Barcelona day three and handset operating systems are on the menu. Vodafone frontman Arun Sarin stirred things up with a call for more simplicity among mobile handset OSes. Sarin reckons a handful of platforms is enough to keep the market going.
Vodafone tried this move before, two years ago, when it tried to standardise on three handset platforms - Symbian, Windows Mobile and Linux. Thing is, it’s not really three platforms. Symbian itself is split into a handful of different versions - S30, S40, S60 etc. - all of which have very different capabilities. Then of course Linux is fragmented into many, many different flavours and it being pulled in every direction by the various lobby groups like LiMO, LiPS, etc.

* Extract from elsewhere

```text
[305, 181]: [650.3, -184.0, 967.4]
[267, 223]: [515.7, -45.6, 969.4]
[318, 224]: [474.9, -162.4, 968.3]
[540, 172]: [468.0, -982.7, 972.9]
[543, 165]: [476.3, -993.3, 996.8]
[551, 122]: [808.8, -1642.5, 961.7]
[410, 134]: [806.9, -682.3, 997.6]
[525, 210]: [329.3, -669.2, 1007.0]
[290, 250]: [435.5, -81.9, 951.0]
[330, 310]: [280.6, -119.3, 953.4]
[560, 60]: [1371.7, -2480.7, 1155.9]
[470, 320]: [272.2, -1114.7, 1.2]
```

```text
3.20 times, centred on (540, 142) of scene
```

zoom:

Even the handset manufacturers aren’t consistent in their approach, Sony Ericsson announced its first Windows Mobile phone this week and Nokia’s acquisition of Trolltech raises some interesting questions about the company’s approach to Linux.
Then again, what I learned from Trolltech yesterday also raised a question about the difference between a mobile operating system and a suite of web services, as the world’s traditionally ruled by Google and Nokia respectively, collide.
Trolltech said that Nokia’s plan to create an application framework that can be deployed across any platform, combining web-based apps with native ones, puts Nokia on a better footing to go up against Google.
Google’s Android platform, which was also on display at the show, sounds exactly like Nokia’s own initiative, putting the web giant on a better footing to compete with the Finnish firm.